## [Source text]

Pura Besakih, tempat suci umat Hindu yang menyimpan ketenangan dan kedamaian itu berlokasi di lereng kaki Gunung Agung (3.143 meter) yang kini berstatus Awas (Level IV) berpotensi terjadi letusan dengan estimasi ketinggian 5 hingga 10 kilometer.

Tempat suci itu konon fondasinya dibangun Rsi Markandeya dari India pada zaman pemerintahan Raja Sri Udayana Warmadewa (1007 Masehi) itu terdiri atas 16 pura menjadi satu-kesatuan tak terpisah dan masing-masing memiliki benda saktral atau Pratime.

Di tiga pura kawasan suci Besakih, yakni Pura Bangun Sakti, Basukian, dan Pura Pangubengan telah dilaksanakan ritual "Pengelempana" atau penduh jagat pada hari Rabu (20/9), tutur Ketua Parisadha Hindu Dharma Indonesia (PHDI) Provinsi Bali Prof. Dr. I Gusti Ngurah Sudiana.

## [Dataset section]
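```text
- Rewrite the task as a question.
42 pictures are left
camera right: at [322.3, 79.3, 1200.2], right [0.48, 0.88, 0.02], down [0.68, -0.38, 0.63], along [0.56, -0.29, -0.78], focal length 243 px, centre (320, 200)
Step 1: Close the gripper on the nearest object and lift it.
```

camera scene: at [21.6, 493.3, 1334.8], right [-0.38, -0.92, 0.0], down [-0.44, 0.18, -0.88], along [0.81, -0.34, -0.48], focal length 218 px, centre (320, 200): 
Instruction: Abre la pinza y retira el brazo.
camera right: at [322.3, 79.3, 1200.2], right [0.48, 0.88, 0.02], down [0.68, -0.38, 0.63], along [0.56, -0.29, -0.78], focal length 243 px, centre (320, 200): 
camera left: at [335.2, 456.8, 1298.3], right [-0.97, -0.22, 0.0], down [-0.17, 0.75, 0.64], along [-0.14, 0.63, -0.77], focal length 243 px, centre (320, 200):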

## [Given instruction 1]
Set down the source text as it stands from "Pura Besakih, tempat" to "hingga 10 kilometer.", and nothing more.
## [Given instruction 2]
Pick up the source text at the point where it stops and go on.

## [Written answer 1]
Pura Besakih, tempat suci umat Hindu yang menyimpan ketenangan dan kedamaian itu berlokasi di lereng kaki Gunung Agung (3.143 meter) yang kini berstatus Awas (Level IV) berpotensi terjadi letusan dengan estimasi ketinggian 5 hingga 10 kilometer.

## [Written answer 2]
Pusat Vulkanologi dan Mitigasi Bencana Geologi (PVMBG) Badan Geologi Kementerian Energi dan Sumber Daya Mineral sejak Jumat (22/9) telah meningkatkan status Gunung Agung dari Siaga (Level III) menjadi Awas (Level IV).

Dengan demikian, wilayah steril yang semula radius 6 kilometer dari puncak gunung itu diperluas menjadi 9 kilometer, serta ditambah perluasan wilayah sektoral yang semula 7,5 kilometer menjadi 12 kilometer ke arah utara, timur laut, tenggara, dan selatan-barat daya sehingga kawasan suci itu masuk dalam radius berbahaya.

Dengan demikian, kawasan suci Pura Besakih masuk dalam radius wilayah berbahaya yang harus dikosongkan.

Berdasarkan hasil rapat dengan para pangemong (penanggung jawab wilayah) dan pemangku (pemuka agama) Pura Besakih benda-benda sakral yang disucikan pada 16 kompleks itu tidak akan dipindahkan meskipun status Gunung Agung sudah pada Level Awas.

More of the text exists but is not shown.